In the last post I spoke to you about my crazy $20 a month buys in 16 stocks technique. Today I will talk about my crazy VIX hoarding technique. This topic was brought to you by Div4Son. 

http://div4son.blogspot.com/

This is a long rant. I highlighted the main points for those who hate reading rants.

Here are my rules on using VIX.
  • When the VIX is below 20, I do my ordinary search for cheap stocks. Not really excited about anything.
  • When the VIX is above 20 I get greedy but I let the stocks come to me, 
  • When it breaks 40, I break open the bank and start hoarding equities.
  • But if VIX ever breaks 45, I'm back to hoarding cash.  

What is a market dip vs What is a market recession?

Before we start let's talk a bit about the movers and shakers of the market. I'm no economist nor am I an expert stock broker. (My sister has a PhD in economics but she still thinks only rich people can make money in the market. Just goes to show you never trust experts). I'm just a typical mom and pop investor who finds the market interesting. How a bunch of crazy people doing irrational acts can create wealth is simply fascinating. There have been a lot of talk about "market crashes", "market recession", and "buy the dip." But which one is which one? Today I will discuss with you my novice understanding of what a "dip" is and what a "recession" is in regards to the VIX.

Before we start I would like to talk about the crazy people in the market. In my opinion (and a lot of old investors I speak to), the market is composed of 80% institutional investors (Schwabs, vanguard, state street, etc). These 80% owns your 401ks, etfs, and mutual funds. These people rarely if ever sell anything (most. Some mutual funds trade constantly). They have hearts of steel and veins of lead.

19% of the market is full of speculators. People who want a quick buck. Some are here because voodoo momentum tells them buying when the 20 and 200 crosses equal automatic profit. Some buy with the belief that the stock will eventually rise (me before I became a dividend investor). And some are here because someone told them they could make large amount of money on the market. These people are about principal protection. If they lose even 1 dollar, sell the stock. These people are easily spooked by market noise. For example, when Starbucks revamped their points system (the old was buy 10 cups=1 free cup) CNBC, yahoo finance, and MSN business called it "THE DEATH OF STARBUCKS." The price of SBUX went from the $60s to the low $50s.

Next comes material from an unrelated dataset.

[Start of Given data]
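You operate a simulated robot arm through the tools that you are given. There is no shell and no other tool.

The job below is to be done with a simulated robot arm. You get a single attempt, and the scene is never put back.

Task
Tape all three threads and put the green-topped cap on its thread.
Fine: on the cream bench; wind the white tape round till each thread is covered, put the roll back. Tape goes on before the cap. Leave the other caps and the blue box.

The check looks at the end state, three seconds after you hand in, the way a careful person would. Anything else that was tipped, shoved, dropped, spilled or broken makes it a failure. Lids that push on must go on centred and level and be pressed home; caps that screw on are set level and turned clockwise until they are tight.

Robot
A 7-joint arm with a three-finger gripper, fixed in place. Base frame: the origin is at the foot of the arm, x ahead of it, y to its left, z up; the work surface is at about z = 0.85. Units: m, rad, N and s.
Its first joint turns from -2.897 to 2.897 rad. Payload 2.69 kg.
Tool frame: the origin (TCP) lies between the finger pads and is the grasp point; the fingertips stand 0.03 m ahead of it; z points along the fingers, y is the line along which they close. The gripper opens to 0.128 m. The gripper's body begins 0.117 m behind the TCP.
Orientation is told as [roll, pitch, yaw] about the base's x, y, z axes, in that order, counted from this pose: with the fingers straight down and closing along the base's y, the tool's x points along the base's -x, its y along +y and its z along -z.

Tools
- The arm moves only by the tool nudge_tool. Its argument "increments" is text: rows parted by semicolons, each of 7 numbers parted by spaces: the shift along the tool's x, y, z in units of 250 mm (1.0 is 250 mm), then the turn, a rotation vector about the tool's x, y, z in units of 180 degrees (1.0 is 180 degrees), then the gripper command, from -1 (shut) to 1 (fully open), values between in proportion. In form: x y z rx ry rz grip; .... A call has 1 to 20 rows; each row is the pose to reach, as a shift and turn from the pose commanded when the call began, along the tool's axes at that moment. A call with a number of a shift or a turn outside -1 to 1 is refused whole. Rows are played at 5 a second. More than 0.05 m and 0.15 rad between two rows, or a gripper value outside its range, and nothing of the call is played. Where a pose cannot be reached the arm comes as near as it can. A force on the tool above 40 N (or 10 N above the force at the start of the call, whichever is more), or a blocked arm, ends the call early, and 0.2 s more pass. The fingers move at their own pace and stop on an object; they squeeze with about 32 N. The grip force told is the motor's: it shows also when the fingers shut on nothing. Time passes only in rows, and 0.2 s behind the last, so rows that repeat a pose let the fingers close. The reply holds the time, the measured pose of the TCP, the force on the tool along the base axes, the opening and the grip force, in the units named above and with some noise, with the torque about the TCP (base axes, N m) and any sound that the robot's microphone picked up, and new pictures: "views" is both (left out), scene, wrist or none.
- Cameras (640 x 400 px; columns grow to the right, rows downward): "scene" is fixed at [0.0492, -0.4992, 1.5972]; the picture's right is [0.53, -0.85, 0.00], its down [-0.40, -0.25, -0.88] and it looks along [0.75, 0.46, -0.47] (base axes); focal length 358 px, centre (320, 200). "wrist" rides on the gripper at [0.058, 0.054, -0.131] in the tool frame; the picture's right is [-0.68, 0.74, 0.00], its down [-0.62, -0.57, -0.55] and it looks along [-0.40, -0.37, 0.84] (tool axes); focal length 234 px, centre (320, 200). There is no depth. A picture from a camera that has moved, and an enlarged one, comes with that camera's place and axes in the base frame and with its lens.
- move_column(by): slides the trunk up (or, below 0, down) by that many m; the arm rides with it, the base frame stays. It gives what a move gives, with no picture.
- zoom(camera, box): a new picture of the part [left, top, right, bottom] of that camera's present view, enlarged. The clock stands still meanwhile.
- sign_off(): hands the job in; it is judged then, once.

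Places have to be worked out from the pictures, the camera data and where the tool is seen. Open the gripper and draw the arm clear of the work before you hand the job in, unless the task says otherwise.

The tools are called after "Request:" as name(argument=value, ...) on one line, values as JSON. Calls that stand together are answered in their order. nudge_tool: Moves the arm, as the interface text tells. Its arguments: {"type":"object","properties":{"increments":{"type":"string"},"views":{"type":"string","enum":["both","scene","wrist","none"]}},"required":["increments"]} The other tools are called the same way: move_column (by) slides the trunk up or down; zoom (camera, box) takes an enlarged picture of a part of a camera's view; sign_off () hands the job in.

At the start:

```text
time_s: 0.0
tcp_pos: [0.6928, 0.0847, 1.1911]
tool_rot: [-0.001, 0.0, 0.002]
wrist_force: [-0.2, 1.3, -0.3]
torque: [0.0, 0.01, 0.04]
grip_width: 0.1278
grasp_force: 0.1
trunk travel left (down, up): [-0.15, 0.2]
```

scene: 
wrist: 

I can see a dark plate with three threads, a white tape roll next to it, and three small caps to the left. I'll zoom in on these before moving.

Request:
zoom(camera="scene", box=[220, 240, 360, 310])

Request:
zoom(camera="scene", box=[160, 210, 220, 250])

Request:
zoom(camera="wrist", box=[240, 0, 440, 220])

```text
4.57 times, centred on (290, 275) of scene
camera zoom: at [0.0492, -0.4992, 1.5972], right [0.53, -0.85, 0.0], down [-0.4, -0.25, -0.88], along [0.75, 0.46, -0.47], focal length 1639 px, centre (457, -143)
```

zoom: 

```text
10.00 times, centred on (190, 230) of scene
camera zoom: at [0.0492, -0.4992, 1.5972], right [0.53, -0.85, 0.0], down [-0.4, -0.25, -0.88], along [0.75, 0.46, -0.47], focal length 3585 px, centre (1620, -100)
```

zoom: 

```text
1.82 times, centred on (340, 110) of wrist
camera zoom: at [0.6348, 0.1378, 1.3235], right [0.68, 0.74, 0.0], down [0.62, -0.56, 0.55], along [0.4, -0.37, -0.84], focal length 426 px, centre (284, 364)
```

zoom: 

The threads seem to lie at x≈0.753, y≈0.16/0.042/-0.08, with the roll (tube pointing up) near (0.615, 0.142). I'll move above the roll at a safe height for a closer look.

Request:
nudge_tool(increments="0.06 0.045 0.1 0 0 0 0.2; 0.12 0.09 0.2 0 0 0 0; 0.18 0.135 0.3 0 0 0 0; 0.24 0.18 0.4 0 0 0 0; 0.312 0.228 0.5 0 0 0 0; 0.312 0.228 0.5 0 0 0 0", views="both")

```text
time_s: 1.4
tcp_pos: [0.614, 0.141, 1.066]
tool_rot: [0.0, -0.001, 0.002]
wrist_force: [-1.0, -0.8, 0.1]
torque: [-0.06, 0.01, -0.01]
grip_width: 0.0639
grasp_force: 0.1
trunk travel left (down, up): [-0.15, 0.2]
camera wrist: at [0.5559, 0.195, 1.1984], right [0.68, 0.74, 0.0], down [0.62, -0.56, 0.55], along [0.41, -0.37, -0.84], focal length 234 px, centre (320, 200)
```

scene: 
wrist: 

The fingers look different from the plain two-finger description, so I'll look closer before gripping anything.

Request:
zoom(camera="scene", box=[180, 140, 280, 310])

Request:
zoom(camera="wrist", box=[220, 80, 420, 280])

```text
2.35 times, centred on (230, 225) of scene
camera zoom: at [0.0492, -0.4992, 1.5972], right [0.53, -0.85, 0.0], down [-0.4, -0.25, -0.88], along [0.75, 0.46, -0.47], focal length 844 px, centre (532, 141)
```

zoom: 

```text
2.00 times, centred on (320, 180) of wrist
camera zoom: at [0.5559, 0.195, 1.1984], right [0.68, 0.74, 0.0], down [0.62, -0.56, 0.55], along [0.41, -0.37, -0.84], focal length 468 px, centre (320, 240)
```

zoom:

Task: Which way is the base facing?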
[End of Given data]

Now SBUX is near $60 again.

The last 1% are investors. People who will stick with a stock thick and thin even if that's a good or bad thing. Most dividend investors are in this group. (as a side note I try my best to be in this group but every now and then I jump on the 19% bandwagon).

So what does this have to do with dips and recessions? In my opinion those 19%ers control the daily ups and downs of the market. Unless etfs are having a fire sale, the main movers and shakers in the market are those 19%ers.

So how to use the 19%ers to our advantage? In comes the Chicago Board Options Exchange aka CBOE volatility index aka VIX aka the fear and greed index.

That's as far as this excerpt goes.